Ac-cent-tchu-ate the positive
E-lim-inate the negative
Latch on to the affirmative
Don't mess with Mr. Inbetween.
Who doesn't recognize the value of this sage advice from the 1945 hit sung by Bing Crosby and the Andrews Sisters? But you may not realize the power of this advice for your writing when applied at the micro-level of sentences. I'm not talking here about avoiding negative topics. I'm talking about the value of rephrasing sentences from negative statements to positive.
One of the most compelling examples of this is found in an online article, Kurdish Female Warriors On the Front Lines Fighting ISIS in Iraq and Syria. The lead paragraph states:
A notoriously fierce segment of the Kurdish security forces are striking terror into the hearts of ISIS terrorists – female fighters. The Jihadists have no problem slaughtering defenseless women but they don't like facing armed female warriors in battle – because they don't believe they'll go to heaven if they're killed by one of them.
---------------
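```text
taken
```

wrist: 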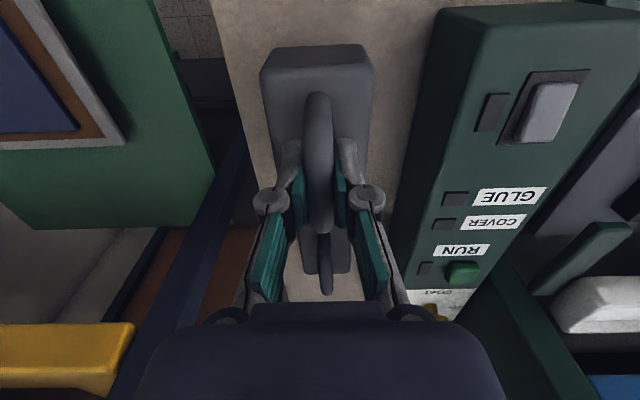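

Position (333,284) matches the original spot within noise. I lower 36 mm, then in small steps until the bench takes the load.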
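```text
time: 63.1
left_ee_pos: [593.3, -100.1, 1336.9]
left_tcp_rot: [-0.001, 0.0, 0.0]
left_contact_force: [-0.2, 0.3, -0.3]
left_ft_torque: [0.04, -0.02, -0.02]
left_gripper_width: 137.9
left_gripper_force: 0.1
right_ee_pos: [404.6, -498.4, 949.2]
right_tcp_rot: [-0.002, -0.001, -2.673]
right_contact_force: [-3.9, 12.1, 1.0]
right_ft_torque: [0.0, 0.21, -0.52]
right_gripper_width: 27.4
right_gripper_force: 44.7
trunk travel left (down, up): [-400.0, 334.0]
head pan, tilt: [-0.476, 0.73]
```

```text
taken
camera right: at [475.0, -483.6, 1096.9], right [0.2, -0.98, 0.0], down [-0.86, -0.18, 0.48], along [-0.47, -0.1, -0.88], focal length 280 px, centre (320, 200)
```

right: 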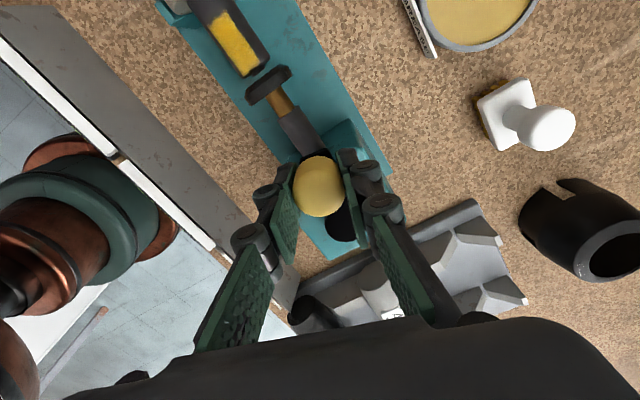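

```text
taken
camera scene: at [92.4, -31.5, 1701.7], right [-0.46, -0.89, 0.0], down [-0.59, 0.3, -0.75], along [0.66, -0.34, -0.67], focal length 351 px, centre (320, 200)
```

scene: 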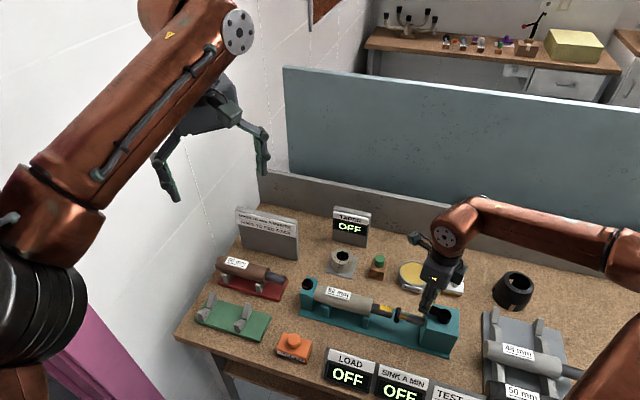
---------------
In actual fact, those Jihadists DO believe they WON’T go to heaven if…
These tips will help you avoid false negatives.
Tell what IS rather than what ISN'T
Instead of writing "It wasn't raining that day," tell the reader, "The rain finally stopped" or "Dry weather that day allowed us to ..." or "My heart soared when I looked out the window that morning and saw patches of blue in the sky."
Do you see what's happening here? That negative statement implies a lot of things, but swinging it around to a positive, affirmative statement avoids a slightly onerous or whiney tone and creates space for discussing advantages and opportunities. Let's look at a few more examples of reversal:
|Edward was not tall.||Edward was of average height, able to disappear in a crowd.|
|The meeting was not marred by any discord.||Discord was averted and the meeting ran smoothly.|
|Every time I worked overtime it didn’t show up in my paycheck.||None of the times I worked overtime showed up in my paycheck.|
Use precision wording
The paragraph about Jihadists is a prime example of imprecise wording. So is “all men are not tall” as cited in an earlier post, Brain Thorns. Examine each negative statement to be sure that is exactly what you intend to say.
View negative statements as opportunities to enhance the message
Rewording the description of Edward gives a better sense of his appearance, and the paycheck statement is awkwardly stated in several regards. The revision shifts the negative aspect to the subject, using a positive verb. The revised sentence flows smoothly, and the meaning is more clear.
Use negative statements sparingly for emphasis
Strongly worded negative statements have tremendous impact. George Washington’s purported statement, “I cannot tell a lie,” would not made history books if he’d said, “I must tell the truth.” How else could you state “The eyes don’t lie” without changing the meaning?
The paycheck statement is inherently negative and must be so for precise meaning. The obvious intent is to emphasize the inequitable situation. Revising yet again to state “Not a single one of the times I worked overtime ever showed up in my paycheck” adds additional emphasis and impact.
So, you see, by paying to detail, you can convey an upbeat, finely tuned, high impact message without sounding like Pollyanna. Consider every sentence and explore ways to ensure precise meaning and smooth flow. Trust me, smoothing sentences gets easier with practice.
Write now: Search several old stories in your collection and look for negative statements that would benefit from flipping or rewording.